# Document text
* * *

Operators often contact Boeing asking whether commercial tools and equipment from different vendors or with different part numbers are equivalent to those listed in Boeing airplane maintenance manuals (AMMs). In general, if the specifications of the tool or equipment meet or exceed the specifications of the AMM procedures, they are considered to be equivalent to the commercial tool or equipment recommended in the AMM.
By Giday Girmay, Associate Technical Fellow, Maintenance and Ground Operations Systems
Boeing and the FAA allow the use of equivalent tools and equipment in airplane and component maintenance manuals.
Being able to quickly determine the equivalency of commercial tools and equipment can reduce or eliminate related airplane maintenance delays for operators.
This article explains how to determine the equivalency of commercial tools, as well as the equivalency of special tools and equipment. It also addresses general equivalency issues about tools, equipment, and ground-support equipment.
While most of the equivalency questions received by Boeing deal with commercial tools and equipment in Boeing AMMs, the same questions and resolutions can be applied to commercial tools and equipment in component maintenance manuals (CMMs), Boeing fault isolation manuals, and the Boeing standard wiring practices manual.
Standard tools are those not normally found in a mechanic’s toolbox but are required to perform airplane maintenance. These items, such as oil resistant buckets and torque wrenches, do not have vendor part numbers. Because there are not many equivalency questions about these tools, they are not discussed in this article.

* * *

# Dataset
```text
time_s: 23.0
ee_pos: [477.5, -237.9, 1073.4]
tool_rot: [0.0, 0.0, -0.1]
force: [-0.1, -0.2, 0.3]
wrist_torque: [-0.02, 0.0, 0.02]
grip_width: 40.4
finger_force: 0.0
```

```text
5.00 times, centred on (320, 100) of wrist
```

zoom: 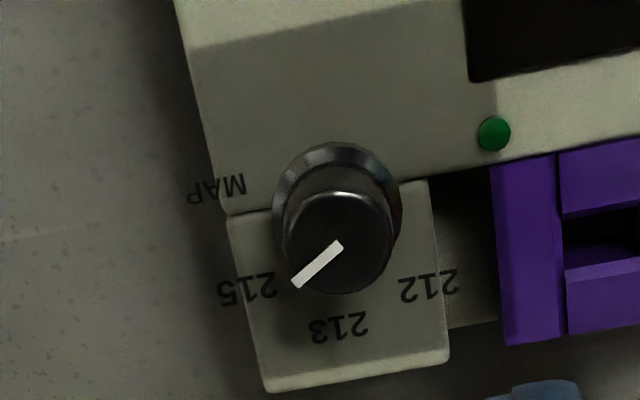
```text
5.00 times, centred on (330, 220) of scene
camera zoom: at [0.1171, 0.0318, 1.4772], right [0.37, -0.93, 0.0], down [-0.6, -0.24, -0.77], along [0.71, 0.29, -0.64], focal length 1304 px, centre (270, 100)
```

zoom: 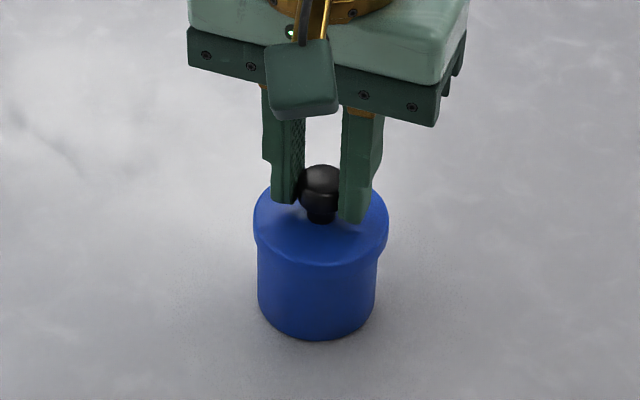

* * *

# What is required
Write out the whole document text again, unchanged.

# Correct response
Operators often contact Boeing asking whether commercial tools and equipment from different vendors or with different part numbers are equivalent to those listed in Boeing airplane maintenance manuals (AMMs). In general, if the specifications of the tool or equipment meet or exceed the specifications of the AMM procedures, they are considered to be equivalent to the commercial tool or equipment recommended in the AMM.
By Giday Girmay, Associate Technical Fellow, Maintenance and Ground Operations Systems
Boeing and the FAA allow the use of equivalent tools and equipment in airplane and component maintenance manuals.
Being able to quickly determine the equivalency of commercial tools and equipment can reduce or eliminate related airplane maintenance delays for operators.
This article explains how to determine the equivalency of commercial tools, as well as the equivalency of special tools and equipment. It also addresses general equivalency issues about tools, equipment, and ground-support equipment.
While most of the equivalency questions received by Boeing deal with commercial tools and equipment in Boeing AMMs, the same questions and resolutions can be applied to commercial tools and equipment in component maintenance manuals (CMMs), Boeing fault isolation manuals, and the Boeing standard wiring practices manual.
Standard tools are those not normally found in a mechanic’s toolbox but are required to perform airplane maintenance. These items, such as oil resistant buckets and torque wrenches, do not have vendor part numbers. Because there are not many equivalency questions about these tools, they are not discussed in this article.